As the church moves towards General Convention 2012, the Episcopal Church’s Executive Council finished its second to last meeting with the adoption of a preliminary budget that asks each diocese for support of 19% rather than the 15% also proposed. The Executive Council message to the church indicates a hard working session as vision and programs were balanced with a shrinking base of money and members. It includes a possible funding of a special session of General Convention to re-structure governance.
President Anderson, in her closing remarks, raises the issue that regardless of our hopes that we continue to support a church that is dependent on an executive staff-driven model that no longer works in a era of the need for flexibility and grass roots initiatives.
Episcopal News Service reports:
The Episcopal Church’s Executive Council Jan. 29 approved a 2013-2015 draft budget that includes money meant to “open the door to doing long-term reform of how we do business as the church.”
Executive Council spent the majority of its Jan. 27-29 meeting here at the Conference Center at the Maritime Institute discussing the draft budget, alternating between discussing big-picture issues and negotiating specific line items. It also passed what Presiding Bishop Katharine Jefferts Schori called a “highly significant” resolution expressing solidarity with the people of the Republic of Southern Sudan.
The draft budget represents $104.9 million in income from dioceses and investments plus other sources such as facilities rental, and an equal amount of expenses. It does not include the church’s refugee resettlement work, which is performed under government grants, according to Treasurer Kurt Barnes.
He said the draft budget is due to be posted here in the next few days.

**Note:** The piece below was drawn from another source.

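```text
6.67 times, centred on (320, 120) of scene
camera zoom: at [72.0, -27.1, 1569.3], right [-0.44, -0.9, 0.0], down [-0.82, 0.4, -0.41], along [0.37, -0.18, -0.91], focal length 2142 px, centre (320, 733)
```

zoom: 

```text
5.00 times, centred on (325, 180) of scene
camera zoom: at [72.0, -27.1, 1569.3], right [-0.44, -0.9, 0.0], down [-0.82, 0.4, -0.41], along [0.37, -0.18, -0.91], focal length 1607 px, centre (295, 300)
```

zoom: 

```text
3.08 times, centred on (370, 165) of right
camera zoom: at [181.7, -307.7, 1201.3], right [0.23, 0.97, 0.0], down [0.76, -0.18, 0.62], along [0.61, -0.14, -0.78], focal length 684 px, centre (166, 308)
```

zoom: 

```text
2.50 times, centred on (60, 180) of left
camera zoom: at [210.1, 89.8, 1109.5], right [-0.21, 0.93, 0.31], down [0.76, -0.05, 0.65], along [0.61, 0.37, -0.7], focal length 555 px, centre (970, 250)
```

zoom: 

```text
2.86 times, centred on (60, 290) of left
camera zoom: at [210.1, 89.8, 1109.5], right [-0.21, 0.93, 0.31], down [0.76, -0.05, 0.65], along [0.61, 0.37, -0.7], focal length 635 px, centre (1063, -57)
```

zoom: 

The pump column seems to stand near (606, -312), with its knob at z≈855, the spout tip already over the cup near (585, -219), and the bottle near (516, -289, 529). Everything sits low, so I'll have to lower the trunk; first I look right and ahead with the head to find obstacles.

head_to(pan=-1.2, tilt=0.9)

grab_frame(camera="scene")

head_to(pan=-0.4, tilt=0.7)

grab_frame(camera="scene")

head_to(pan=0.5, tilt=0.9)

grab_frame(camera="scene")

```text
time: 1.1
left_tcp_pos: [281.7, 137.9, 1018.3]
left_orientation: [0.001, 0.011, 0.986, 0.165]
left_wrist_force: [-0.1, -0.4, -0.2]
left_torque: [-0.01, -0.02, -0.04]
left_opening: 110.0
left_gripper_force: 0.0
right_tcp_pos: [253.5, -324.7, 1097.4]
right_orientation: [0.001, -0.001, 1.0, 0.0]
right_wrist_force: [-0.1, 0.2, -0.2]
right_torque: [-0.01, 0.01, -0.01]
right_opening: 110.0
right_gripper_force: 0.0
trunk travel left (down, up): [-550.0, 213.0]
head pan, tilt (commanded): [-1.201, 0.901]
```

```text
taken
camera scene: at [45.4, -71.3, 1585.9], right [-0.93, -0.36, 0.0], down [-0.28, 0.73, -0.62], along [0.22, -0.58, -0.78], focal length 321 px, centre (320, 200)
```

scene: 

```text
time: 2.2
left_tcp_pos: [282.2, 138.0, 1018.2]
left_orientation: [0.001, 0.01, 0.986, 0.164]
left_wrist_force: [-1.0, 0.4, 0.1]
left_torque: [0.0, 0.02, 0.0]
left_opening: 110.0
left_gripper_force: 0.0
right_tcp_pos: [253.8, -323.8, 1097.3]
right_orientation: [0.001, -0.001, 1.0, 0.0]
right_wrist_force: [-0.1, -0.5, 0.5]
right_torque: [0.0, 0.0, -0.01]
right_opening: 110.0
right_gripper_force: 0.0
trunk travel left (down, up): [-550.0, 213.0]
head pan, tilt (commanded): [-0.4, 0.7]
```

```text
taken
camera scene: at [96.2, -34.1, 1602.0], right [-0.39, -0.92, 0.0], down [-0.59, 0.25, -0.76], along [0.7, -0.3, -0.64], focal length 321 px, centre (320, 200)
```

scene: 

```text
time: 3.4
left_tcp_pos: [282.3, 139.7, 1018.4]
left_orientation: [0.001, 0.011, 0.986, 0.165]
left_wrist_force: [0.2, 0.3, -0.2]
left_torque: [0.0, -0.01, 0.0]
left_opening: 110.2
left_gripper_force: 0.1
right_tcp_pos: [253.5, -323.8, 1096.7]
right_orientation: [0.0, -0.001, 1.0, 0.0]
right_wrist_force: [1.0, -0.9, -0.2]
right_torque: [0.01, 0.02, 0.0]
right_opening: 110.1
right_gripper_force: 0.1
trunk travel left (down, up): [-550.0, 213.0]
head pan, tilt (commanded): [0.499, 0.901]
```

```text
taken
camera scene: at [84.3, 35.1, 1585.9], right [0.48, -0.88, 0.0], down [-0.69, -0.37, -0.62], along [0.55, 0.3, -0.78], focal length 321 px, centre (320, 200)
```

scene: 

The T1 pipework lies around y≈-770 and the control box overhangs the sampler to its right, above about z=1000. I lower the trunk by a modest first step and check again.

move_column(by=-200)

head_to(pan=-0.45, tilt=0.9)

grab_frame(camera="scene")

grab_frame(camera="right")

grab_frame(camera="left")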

The budget, which will not be final until General Convention acts in July, proposes to set aside money for a “churchwide consultation” on the Episcopal Church’s future shape and work. It also includes money for pilot projects that Chief Operating Officer Stacy Sauls said could show how the church’s purchasing and organizational power could help congregations and dioceses free up more of their resources for mission work.
The Executive Council message notes:
The draft budget for the 2013-2015 triennium overshadowed all the other Executive Council business at this meeting. The budget conversation began at the June 2011 Executive Council meeting, also held at the Maritime Institute, when members were challenged to “change the conversation,” to seek a way to take on the adaptive challenges facing all denominations in a post-Christian era of declining interest in the institutional church. The Joint Standing Committee on Finances for Mission (FFM) already had begun working with the treasurer in mid-2011 on a financial projection model and determined that the current spending model is unsustainable. At that time, it was pointed out that the chairs of Executive Council’s standing committees had previously not provided much input into the budget process. The Executive Council’s newly formed Executive Committee was charged with developing a process for the triennium budget that would challenge the church to new ways of engaging God’s mission.

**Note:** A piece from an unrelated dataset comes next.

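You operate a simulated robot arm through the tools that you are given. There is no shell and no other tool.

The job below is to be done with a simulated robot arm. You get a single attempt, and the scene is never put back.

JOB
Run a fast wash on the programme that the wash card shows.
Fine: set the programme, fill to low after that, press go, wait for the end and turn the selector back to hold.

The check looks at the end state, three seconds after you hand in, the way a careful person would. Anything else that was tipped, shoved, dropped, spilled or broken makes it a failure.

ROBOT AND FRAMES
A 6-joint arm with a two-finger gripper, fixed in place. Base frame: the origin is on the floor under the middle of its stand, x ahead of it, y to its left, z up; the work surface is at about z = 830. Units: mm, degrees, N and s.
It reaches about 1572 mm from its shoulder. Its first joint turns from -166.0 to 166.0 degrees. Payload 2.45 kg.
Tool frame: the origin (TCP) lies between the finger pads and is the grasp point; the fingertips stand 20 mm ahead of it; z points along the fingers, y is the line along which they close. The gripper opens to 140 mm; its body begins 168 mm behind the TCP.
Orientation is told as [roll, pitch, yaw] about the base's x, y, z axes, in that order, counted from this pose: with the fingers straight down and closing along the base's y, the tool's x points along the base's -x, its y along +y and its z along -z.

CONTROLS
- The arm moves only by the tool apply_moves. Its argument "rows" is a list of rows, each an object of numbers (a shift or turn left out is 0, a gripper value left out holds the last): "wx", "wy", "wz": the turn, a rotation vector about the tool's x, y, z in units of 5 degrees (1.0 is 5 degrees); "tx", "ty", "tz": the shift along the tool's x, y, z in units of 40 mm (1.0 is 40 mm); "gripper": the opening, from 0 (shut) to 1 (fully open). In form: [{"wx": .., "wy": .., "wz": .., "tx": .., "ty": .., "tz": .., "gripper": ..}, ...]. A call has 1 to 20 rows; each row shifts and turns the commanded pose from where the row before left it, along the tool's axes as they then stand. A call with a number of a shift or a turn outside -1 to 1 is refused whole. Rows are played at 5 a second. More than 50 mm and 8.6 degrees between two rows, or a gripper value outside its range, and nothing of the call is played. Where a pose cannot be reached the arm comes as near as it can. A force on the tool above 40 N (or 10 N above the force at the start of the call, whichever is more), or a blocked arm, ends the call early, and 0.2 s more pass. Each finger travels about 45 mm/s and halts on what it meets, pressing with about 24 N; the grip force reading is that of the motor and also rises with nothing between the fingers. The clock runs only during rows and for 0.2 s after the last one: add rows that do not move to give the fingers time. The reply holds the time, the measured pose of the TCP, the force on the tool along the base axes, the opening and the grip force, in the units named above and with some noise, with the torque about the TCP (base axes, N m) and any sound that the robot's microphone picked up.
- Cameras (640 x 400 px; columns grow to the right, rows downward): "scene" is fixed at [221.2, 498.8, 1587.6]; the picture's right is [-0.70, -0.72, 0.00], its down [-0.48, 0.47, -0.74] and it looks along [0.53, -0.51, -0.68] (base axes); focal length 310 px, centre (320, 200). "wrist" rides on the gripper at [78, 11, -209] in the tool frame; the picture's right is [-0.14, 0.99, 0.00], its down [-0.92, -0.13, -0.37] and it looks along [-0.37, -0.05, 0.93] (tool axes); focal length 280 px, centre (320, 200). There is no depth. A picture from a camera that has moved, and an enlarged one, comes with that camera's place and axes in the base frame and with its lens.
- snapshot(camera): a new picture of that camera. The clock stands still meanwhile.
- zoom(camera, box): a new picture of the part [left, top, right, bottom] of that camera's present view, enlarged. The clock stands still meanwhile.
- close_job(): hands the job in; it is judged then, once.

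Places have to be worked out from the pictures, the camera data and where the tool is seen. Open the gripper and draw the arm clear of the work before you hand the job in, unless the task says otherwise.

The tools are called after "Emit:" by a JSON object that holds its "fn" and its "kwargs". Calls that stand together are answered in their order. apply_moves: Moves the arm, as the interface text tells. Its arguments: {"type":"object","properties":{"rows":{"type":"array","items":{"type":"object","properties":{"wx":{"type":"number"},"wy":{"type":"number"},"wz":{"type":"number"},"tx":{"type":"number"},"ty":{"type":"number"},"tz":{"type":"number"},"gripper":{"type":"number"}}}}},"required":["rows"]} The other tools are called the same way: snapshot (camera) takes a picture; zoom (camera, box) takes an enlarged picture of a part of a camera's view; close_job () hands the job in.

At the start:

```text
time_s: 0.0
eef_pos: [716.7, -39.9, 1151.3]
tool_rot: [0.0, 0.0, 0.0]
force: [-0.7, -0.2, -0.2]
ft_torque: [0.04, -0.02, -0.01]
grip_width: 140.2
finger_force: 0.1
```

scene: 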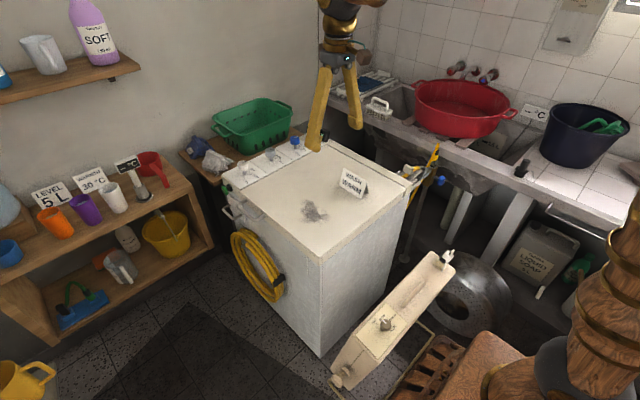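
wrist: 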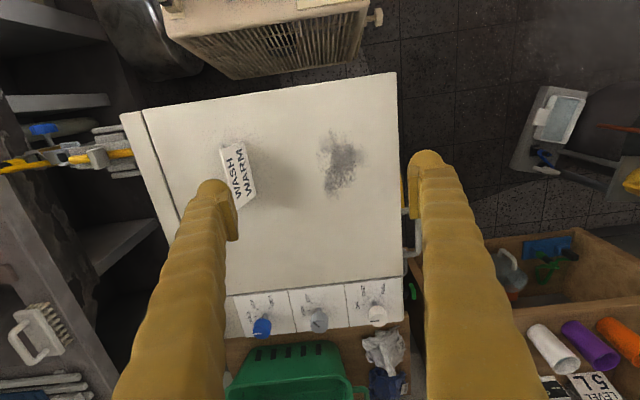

A summary of resolutions is here.
President of the House of Deputies Bonnie Anderson closing remarks noted her concerns about captivity to a model that is unsustainable:
We have worked hard and faithfully during this meeting, but I think the budget we have passed is captive to an ethic of survival of the institutional church as we know it. Here are my concerns:
Specifically:
I am concerned that the categories within the budget perpetuate the church’s continued reliance on an executive, staff-driven church. This model isn’t working for us, and it runs counter to the flexible networks that are being developed and embraced at other levels of the church and in the world. There are some glimmers of a future that is here, and for that, I am grateful.
If we keep relying on this old, bureaucratic model to run our church, we’re also continuing our reliance on the building at 815 Second Avenue that will cost us now up from $7.7 million dollars when I gave my opening remarks on Friday to $8.7 because of increased interest rates in facilities cost and debt repayment during the next triennium. If we continue to spend this kind of money on a building to house an executive structure, the only place we’ll be able to look for savings will be in areas that compromise the voices and leadership of clergy and laypeople in the church. That’s not faithful to our tradition as Episcopalians or to who I believe God is calling us to be.
The constraints of this meeting and our budget process have given us very little time to really understand this budget. This increases the high risk of unintended consequences.